Darina Alster expresses herself most often through performance, the spoken word, multimedia installations and video. The main themes of her work are time, identity, religion and personal or political relationships. She crosses the boundaries of reality, disrupting ordinary situations with incomprehensible irrational phenomena, and allowing the subconscious to speak. She likes to combine new media with archaic media such as astrology, tarot, religion, fairy tales and other kinds of archetypes.
She deals with issues such as pregnancy, birth and motherhood, though she attempts to portray this strong but somewhat profane theme in an atypical way, on the level of personal mythology, which she develops on the basis of her own feelings about motherhood in combination and comparison with ancient myths, fertility cults and witchcraft (Venus, Isis, Cybele, Demeter, Lilith, Kali, Sophia, Madonna).
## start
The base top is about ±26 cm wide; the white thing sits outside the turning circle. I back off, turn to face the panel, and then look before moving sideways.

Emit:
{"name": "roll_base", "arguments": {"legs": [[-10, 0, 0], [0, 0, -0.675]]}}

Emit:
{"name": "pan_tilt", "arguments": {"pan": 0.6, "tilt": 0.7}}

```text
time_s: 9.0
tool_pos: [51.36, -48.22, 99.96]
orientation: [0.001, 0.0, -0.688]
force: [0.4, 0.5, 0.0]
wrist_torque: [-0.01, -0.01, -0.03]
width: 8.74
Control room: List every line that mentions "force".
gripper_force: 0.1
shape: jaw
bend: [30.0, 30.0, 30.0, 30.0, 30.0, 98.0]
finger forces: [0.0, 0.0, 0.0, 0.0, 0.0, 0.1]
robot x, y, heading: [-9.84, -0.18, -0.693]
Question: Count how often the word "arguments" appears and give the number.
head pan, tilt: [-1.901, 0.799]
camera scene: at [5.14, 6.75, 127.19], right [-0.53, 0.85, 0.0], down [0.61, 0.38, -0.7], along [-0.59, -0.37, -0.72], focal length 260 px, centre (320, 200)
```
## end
The theme of “breastfeeding” art naturally relates to a certain period in her life when she was herself experiencing pregnancy.
Her works are sometimes mutually contrasting. They express security or insecurity, or the interface between good and evil, light and darkness. Alster is interested in religious mysticism, its different types and degrees and the differences between believers. She works with allegories, and she does not want to express herself too openly and directly, but instead lets the imagination of the audience unfold. Different kinds of mysticism have their own codes, which cannot always be revealed and which may remain hidden. She deals with faith, which can sometimes seem to have been discredited as a mere cover for gaining power and wealth, but can also represent the only certainty allowing us to banish doubts and move towards a chosen goal.
Alster is also interested in symbols that have passed through history with diverse meanings, both positive and negative (e.g. the swastika, which she has tried to cleanse from the taint of Nazism). In her performances she draws on symbols that have ambiguous meanings that often depend on individual personal experience and the part of society to which one belongs. She also establishes close contact with the audience and often involves them directly. During one of her performances on the popular theme of female identity, she draped a cloth over herself with pinned slips of diverse, often contrasting, female characteristics, and let the participants take them as they wished.
Some of her work evolves slowly, with Alster trying out different variants before deciding on the final form. One of her typical motifs is that of an altar that does not correspond to any particular religion or official teaching. She has explored different types of altar, looking at Catholic, Hindu or Buddhist versions and their iconography, structure or construction. She sometimes, quite consciously, works with a degraded aesthetics and an almost romantic kitsch. With “altars” featuring various objects, she also tries to recall the still lifes that people have at home, consisting of strange fetishes. She uses different technical methods and selects a variety of materials so that they can be seen from different angles due to their different forms.
Another important feature of her work is the exploration of the relationship between men and women and the female and male approach to various issues. She examines the possibility of a man transitioning into a woman and vice versa. She chooses different and often unexpected means of expression to express her view on the issues that interest her. For example, she made a video with Michelle Šiml, using the latter’s photographs in which she sometimes appears as a boy and sometimes as a girl. The artists printed the photographs on edible paper, Michelle then ate herself, and eventually the photos were eaten by the visitors to the performance. Alster explores human feelings in different situations, along with the acquisition and loss of identity. With Jana Orlová, for example, she drew inspiration from the “live” altar at her exhibition at the NoD Gallery, this time round expressing certain rituals associated with the life of a woman and the relationship between the two sexes.
Alster also reflects on the formation or, on the contrary, the disintegration of certain positive systems, which are being disrupted by increasingly extremist views in society. She responds to the social crisis that forms the accompaniment to contemporary developments. She examines the connections between different epochs, such as contemporary “progress” and ancient mythologies. She reacts sensitively to the changing political situation, in which destruction is becoming more and more prevalent. Through her performances she draws attention to negative phenomena, tries to contribute to a mutual understanding of different groups of people regardless of their status and situation, and responds to specific manifestations of intolerance. She creates performances in various locations in the Czech Republic and abroad, in which symbols from different periods are intertwined with contemporary events. She also deals with the theme of emergence and extinction.
As part of the collective performance Teatrum Mundi, a farewell to the gallery at Karlin Studios (2016), she and Jana Orlová invited performers, dancers and volunteers to participate, with many of the projects taking place simultaneously for several hours. This was to show, among other things, how all the activities interacted and how diverse energies added, subtracted or multiplied. For Alster it is not only her own feelings that are important, but the experience of the viewers, who should allow her work to affect them freely, regardless of whether they admire it or whether it arouses incomprehension or even disgust.
Alster is interested in unity in diversity bringing harmony and tension, in which questions are posed though no clear answers are given. We can only suspect the direction of her ideas, which stimulate the imagination of the audience and make them think about a broader range of problems. Her basic themes don’t really change much, but over time they move to a different plane, deepen, and acquire a sharper focus.